James Beck’s Two Views on Women in Ministry offers the egalitarian and complementarian sides of an evolving inside-outside church debate over whether women should have equal access as men to all church leadership positions. In short, the book says the debate needs more time to solve issues, become more irenic, and review new ideas. I like the word irenic because it comes from the Greek word “eirene” meaning peace and is a theology that promotes unity in the church. This post will search for unity on this debate but will definitely stay on the periphery and fly a high cover and observation position watching the fight from above. I will try to send my other LGP8 members emergency aid and commentary relief if their literary posts become injured or pushed out of the fight. While I believe this is one of the great schemes from the principalities and powers to divide God’s people from each other, there is still hope. Why, because God reins, and we have the authority of Christ’s victory on the cross to withstand and overcome this battle.
First, I must do a little “virtue signaling” to let all of you know, according to Dr. Jason, how righteous the next words in my blog may or may not be… I trained women officers to fly fighter aircraft for service in combat. Think about that for a few seconds… Ok, sorry, I remember, this post is for women leaders serving in ministry. I forgot where I was, I thought we were going to war. Well, I suppose you could envision flying the pulpit around your congregations is like flying in combat sometimes, right?
Second, after going through the for-against debates over LGBT+ attending, serving, and leading in ministry in last week’s Zoom conference I wonder what will happen next. Will the LGBT+ argument soon overshadow and take priority from the debate for control of the pulpit? Instead of coming to a consensus on women leading men in ministry, the fight may be changed very soon and look nothing like it did a few years ago.
Third, after reading around this book, looking at a few reviews, and comparing what other authors have said about hierarchicalism versus biblical feminism it seems a lot like war to me. The Bible has something to say about that. The Apostle Paul says, “For our struggle is not against flesh and blood.” Nevertheless, the egalitarian versus complementarian struggle is focused on flesh and blood strategies and looks like it could be another long and drawn out war that successfully divides God’s people from their primary task of finishing the Great Commission.
One author, pre-Beck, who wrote a book about the struggles of women in ministry is Michelle Lee-Barnewall. She describes how the debate “crystallized” in the late 1980’s referring to the two opposing positions as either hierarchicalism or biblical feminism.
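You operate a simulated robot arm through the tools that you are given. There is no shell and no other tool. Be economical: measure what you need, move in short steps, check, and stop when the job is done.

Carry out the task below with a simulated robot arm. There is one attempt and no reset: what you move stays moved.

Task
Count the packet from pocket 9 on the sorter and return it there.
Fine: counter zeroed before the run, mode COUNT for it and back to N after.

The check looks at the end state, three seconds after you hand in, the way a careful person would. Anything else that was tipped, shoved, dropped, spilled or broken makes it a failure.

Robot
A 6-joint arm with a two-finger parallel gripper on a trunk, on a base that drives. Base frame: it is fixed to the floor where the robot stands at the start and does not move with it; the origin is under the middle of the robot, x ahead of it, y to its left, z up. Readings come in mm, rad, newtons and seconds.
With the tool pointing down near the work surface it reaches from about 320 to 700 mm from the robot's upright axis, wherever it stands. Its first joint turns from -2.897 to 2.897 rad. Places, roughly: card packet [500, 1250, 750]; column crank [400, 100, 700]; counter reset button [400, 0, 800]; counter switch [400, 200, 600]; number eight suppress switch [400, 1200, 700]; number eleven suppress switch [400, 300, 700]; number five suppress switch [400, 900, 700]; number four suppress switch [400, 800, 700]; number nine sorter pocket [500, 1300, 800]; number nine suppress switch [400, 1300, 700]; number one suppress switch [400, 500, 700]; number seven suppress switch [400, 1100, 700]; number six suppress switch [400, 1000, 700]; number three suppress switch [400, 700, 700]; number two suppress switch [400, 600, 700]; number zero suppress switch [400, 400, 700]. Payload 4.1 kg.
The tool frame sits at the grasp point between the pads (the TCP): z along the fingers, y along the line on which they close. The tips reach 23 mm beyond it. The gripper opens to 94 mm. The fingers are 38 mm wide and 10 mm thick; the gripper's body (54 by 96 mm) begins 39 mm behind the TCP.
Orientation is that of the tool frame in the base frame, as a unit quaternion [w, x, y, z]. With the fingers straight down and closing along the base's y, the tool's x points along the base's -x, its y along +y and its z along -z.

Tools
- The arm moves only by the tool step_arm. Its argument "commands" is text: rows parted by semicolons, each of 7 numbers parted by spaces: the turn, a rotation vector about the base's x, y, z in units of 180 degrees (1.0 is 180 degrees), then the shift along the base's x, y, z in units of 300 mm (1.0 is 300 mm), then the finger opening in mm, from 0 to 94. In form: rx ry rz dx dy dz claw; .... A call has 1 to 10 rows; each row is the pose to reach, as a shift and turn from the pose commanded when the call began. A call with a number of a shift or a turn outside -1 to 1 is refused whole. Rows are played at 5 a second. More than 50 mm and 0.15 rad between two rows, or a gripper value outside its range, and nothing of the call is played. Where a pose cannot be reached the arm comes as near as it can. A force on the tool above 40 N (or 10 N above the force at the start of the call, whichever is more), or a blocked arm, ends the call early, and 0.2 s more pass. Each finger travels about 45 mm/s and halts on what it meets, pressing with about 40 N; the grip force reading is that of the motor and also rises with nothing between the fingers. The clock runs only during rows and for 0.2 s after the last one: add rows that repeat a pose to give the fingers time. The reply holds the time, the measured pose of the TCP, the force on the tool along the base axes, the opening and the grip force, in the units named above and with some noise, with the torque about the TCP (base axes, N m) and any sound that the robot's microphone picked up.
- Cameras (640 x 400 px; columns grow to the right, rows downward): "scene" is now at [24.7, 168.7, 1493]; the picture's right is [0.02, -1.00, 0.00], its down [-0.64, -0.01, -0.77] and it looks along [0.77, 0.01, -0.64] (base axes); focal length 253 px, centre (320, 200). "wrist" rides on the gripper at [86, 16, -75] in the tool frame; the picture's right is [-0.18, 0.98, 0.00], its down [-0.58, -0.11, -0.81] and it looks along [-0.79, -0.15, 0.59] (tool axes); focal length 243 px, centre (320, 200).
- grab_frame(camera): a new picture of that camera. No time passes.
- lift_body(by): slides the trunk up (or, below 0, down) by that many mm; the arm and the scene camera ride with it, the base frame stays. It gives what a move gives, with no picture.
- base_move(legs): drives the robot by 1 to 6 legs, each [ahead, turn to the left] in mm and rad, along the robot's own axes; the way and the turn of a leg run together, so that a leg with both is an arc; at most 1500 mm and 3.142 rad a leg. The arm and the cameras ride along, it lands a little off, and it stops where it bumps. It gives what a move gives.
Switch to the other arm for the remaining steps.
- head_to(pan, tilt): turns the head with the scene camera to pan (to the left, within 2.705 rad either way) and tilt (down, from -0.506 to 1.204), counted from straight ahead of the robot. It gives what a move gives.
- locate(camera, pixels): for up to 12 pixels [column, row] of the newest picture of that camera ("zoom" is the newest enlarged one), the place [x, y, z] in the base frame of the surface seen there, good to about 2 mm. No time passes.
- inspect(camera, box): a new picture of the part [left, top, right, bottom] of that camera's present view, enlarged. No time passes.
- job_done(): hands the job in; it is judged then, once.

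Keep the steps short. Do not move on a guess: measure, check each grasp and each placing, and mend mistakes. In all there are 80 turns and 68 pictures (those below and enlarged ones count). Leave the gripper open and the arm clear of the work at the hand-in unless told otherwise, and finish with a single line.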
Barnewall offered a third position on the debate that was neither egalitarian nor complementarian. Her position focused more on “unity and inclusion” over equality and freedom and projects “love and humility” over authority and privilege. Her proposal was ultimately rejected by both sides, but there is that “unity” theme again that I said I like from the Irenicism theology introduced by Beck. Barnewall wishes both sides of the debate would come together in a “spirit of love, unity, humility, and selflessness” and study the Biblical texts and find some middle ground, agree to disagree, and get on with Kingdom building and get off fighting with each other. Another author, Robert Buchanan, in his dissertation, highlights that Satan’s goal, using his principalities and powers, is to separate the Savior from the servant, separate God from His people, and alienate His people from one another. And a final review, from Sarah Sumner, proposes that the argument over women in ministry “has been inappropriately reduced to one of roles when it is more fundamentally one of relationships.”
So, what is my position on the egalitarian-complementarian role design. First, how many engines does it have? Seriously, here is my aviation perspective. Women fly fighters in combat.
Fighter pilots almost never fly solo in combat, and as such, they train together and share the responsibilities of being the lead and wing positions on any mission. In other words, each pilot takes turns flying on the other pilot’s wing.
While there may not be anything scholarly about combat aviation theology, I have been there, flown together, survived together, fulfilled the mission together. Women fly, fight, survive, and overcome the challenges of combat aviation. I believe they will survive this challenge too.